• [Page text]
╭──
Ultimately there is a deal on the table to get us out of the EU but if Brexiters MPs won't vote for it and campaign for it then they are passing up the opportunity to leave in an orderly amicable way in such a way that we maintain our international standing. If they prefer to chase "fwee twade" rainbows they are going to face a wall of opposition and ultimately lose the prize.  I'm not lifting a finger to dig them out of that hole. If they balls it up now it's entirely on them. Why should any of us have our lives tipped upside down for such a very obviously poor decision?

Spare a thought for Brexit Derangement Syndrome sufferers.


These days it is not uncommon to see formerly sane individuals losing the plot completely over Brexit. Brexit Derangement Syndrome has claimed its fair share of high profile victims from the ridiculous AC Grayling through to Alastair Campbell. They actually deserve their self-imposed torment. Poisonous vindictive silly little men deserve what they get.

But then as someone who wants to see a successful managed departure, I'm somewhat prone to losing my shit too. For a long time we've had the likes of Spiked and The Spectator telling us "we have nothing to fear from a no deal Brexit" calling on some of the most wildly wrong interpretations of WTO rules and seriously misreading how the EU trading system works. As much as they are demonstrably wrong, they cannot be told anything.

Typically there's the dribble about EU tariffs, often failing to understand that EU tariff rates are the default for those nations with no formal preferential agreements and in terms of developed nations and the oft invoked "poor African nations", that amounts to very few. The narratives just don't stack up.

Then there's the guff about "mini deals" in place of a withdrawal agreement. What they refer to is a limited number of unilateral contingency measures taken by the EU on the condition they are reciprocated. This may well offset some of the worst predictions made early on, but with a whole tranche of authorisations ended, and a number of additional third country controls detailed in the Notices to Stakeholders, that's still a very serious impact on trade.

Then there's the general misapprehension of what trade means. Trade in services is not just a banking concern. This is a question of being able to support goods sold all over the continent where we need visa arrangements, recognition of certification and a number of other market freedoms where agreements on tariffs (assuming the could be rapidly sorted out under Article 24 WTO) are neither here nor there. You need a whole stack of treaty instruments for the free circulation of goods and services up to and including recognition of driving qualifications. They prattle on about tariffs when tariffs are less than a tenth of the issue, emphasising how tinkering with tariffs somehow offsets the damage of trashing a complex integrated market system like the one we are presently part of.

For the no deal devotees, there is no problem to which they do not have a pre-prepared nostrum or slogan which either ignores the issues or ducks the question entirely. But then after three years of intense public debate, it's getting harder for the likes of Tice and Farage to make these assertions without being humiliated. This is perhaps why there has been a subtle shift in rhetoric, and perhaps explains why they have brought the Spiked groupies into the fold who persistently bleat about democracy and sovereignty.
╰──
• [Problem requirements] Locate "Then there's the guff" and "impact on trade." in the page text, and write out these words with everything between them.

• [Data extract]
╭──
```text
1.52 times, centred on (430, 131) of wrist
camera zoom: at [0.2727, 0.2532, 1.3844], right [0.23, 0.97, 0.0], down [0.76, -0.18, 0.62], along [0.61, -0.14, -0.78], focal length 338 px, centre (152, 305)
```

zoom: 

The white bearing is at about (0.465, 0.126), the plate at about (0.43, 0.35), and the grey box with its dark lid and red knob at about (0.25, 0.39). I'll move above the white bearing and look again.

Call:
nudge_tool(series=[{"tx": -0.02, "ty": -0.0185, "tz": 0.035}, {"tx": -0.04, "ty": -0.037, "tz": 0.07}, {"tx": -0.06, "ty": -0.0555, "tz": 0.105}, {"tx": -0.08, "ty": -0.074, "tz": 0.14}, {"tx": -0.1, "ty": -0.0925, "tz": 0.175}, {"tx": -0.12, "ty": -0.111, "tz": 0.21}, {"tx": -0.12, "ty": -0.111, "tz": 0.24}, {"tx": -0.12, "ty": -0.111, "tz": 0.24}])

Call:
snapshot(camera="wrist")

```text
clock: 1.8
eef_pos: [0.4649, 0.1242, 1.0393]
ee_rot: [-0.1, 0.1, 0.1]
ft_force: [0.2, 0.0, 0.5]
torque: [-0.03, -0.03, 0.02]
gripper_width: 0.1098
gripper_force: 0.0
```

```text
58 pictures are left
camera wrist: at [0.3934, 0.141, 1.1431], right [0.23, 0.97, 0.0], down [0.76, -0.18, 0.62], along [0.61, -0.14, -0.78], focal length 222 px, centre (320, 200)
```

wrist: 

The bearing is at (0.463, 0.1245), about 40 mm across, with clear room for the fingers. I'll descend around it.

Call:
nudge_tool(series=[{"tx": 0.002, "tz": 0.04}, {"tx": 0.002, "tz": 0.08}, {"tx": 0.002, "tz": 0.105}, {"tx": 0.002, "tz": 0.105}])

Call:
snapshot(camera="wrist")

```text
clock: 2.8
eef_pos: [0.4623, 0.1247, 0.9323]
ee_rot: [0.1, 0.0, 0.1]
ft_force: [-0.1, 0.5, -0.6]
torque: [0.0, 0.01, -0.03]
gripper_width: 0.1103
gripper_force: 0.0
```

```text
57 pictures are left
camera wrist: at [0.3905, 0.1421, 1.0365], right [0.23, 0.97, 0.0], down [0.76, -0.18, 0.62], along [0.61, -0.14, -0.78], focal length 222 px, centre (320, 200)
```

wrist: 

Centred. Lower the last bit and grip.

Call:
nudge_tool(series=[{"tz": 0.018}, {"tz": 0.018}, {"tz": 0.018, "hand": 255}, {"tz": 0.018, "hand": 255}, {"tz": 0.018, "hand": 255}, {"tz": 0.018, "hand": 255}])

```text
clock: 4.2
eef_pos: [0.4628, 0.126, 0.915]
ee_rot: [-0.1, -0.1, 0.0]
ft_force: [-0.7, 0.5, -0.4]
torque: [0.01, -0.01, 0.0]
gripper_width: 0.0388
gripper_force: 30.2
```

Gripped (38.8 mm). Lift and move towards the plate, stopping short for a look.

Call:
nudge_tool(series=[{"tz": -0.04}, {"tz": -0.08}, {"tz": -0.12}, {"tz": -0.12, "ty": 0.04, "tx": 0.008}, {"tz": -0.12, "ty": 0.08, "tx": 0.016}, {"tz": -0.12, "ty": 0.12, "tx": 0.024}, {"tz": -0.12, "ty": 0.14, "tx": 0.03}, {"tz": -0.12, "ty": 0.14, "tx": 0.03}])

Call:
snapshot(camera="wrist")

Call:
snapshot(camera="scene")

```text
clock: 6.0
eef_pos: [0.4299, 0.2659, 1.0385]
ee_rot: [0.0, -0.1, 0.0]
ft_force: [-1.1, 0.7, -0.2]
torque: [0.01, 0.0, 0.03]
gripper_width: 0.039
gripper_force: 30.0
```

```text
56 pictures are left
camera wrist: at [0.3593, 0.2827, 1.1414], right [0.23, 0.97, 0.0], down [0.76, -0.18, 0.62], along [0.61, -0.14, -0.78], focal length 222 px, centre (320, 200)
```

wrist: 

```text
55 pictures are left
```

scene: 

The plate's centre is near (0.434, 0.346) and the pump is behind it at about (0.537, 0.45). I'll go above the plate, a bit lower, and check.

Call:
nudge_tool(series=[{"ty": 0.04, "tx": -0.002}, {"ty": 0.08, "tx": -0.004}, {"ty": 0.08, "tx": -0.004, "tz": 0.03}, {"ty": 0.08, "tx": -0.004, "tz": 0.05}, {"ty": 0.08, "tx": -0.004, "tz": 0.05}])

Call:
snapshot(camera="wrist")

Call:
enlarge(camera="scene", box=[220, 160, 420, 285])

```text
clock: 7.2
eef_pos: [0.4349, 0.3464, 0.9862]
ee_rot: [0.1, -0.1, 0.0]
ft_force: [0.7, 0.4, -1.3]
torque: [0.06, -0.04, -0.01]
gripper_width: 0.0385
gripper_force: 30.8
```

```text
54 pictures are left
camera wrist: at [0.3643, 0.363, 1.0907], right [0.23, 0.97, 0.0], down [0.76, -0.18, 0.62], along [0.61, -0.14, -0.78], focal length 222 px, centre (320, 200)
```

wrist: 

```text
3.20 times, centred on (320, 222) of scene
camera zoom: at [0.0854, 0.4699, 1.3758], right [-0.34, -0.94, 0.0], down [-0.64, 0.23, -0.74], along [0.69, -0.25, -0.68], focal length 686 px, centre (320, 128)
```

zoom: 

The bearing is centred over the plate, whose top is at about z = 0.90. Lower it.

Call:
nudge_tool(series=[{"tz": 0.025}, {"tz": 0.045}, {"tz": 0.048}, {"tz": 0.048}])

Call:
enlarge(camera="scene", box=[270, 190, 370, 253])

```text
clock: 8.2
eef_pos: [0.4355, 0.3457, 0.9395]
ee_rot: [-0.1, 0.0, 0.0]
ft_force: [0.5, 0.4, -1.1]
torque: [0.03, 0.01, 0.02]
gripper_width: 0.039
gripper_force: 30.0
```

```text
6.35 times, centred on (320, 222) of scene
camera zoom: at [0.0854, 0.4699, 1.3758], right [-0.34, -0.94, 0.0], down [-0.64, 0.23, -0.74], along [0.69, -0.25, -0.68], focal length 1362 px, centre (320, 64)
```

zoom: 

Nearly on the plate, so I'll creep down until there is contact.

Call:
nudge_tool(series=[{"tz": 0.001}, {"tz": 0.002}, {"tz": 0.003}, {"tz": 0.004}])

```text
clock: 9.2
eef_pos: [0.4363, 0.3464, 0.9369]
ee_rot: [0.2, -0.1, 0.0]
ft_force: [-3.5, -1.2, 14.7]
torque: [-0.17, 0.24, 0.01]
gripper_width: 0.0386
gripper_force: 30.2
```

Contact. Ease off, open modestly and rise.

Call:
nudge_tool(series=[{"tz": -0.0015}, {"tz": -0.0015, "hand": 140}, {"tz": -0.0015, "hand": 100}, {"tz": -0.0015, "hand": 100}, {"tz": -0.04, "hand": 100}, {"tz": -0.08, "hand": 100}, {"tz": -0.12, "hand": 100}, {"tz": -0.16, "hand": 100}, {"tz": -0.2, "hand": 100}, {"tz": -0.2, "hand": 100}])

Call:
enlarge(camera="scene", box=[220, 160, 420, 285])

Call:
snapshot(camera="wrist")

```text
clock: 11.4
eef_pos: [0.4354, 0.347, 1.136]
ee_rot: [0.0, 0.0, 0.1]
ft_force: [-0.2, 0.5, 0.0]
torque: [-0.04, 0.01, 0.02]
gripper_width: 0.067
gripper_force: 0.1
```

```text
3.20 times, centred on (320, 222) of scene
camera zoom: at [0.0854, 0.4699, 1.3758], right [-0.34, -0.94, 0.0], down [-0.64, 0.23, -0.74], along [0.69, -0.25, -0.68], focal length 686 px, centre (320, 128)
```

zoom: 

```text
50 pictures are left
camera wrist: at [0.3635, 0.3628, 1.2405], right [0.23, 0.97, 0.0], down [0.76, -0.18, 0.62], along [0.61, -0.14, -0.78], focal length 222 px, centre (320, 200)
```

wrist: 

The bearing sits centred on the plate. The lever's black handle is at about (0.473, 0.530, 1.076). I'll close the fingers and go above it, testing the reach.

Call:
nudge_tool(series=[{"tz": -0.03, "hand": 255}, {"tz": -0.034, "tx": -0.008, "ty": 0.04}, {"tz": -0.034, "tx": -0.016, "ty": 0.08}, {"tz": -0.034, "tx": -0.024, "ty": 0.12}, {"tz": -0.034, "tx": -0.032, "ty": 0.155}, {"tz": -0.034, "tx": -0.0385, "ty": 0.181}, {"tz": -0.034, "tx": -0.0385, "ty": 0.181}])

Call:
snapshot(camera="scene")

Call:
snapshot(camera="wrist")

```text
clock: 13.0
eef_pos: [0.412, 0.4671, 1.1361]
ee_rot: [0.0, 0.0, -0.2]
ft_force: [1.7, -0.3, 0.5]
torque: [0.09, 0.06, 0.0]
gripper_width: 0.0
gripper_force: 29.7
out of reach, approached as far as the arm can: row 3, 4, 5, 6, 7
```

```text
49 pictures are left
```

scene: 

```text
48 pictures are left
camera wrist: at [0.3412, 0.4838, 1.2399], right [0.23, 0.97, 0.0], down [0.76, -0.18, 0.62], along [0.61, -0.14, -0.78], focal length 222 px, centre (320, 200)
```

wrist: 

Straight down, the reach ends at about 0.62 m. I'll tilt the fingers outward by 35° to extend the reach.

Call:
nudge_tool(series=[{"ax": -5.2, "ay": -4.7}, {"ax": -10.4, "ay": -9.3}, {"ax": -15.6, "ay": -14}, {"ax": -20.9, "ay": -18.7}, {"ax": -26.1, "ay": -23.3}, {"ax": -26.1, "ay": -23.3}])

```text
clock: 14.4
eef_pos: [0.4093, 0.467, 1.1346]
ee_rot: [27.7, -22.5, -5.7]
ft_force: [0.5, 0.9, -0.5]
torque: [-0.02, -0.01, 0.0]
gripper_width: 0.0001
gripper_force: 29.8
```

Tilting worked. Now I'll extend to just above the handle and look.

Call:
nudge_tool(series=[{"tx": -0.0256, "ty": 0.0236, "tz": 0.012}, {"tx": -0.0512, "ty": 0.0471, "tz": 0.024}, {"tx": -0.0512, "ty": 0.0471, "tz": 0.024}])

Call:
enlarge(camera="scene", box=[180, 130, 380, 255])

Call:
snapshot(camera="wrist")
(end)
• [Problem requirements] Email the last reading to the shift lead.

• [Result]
╰──
• [Result]
Then there's the guff about "mini deals" in place of a withdrawal agreement. What they refer to is a limited number of unilateral contingency measures taken by the EU on the condition they are reciprocated. This may well offset some of the worst predictions made early on, but with a whole tranche of authorisations ended, and a number of additional third country controls detailed in the Notices to Stakeholders, that's still a very serious impact on trade.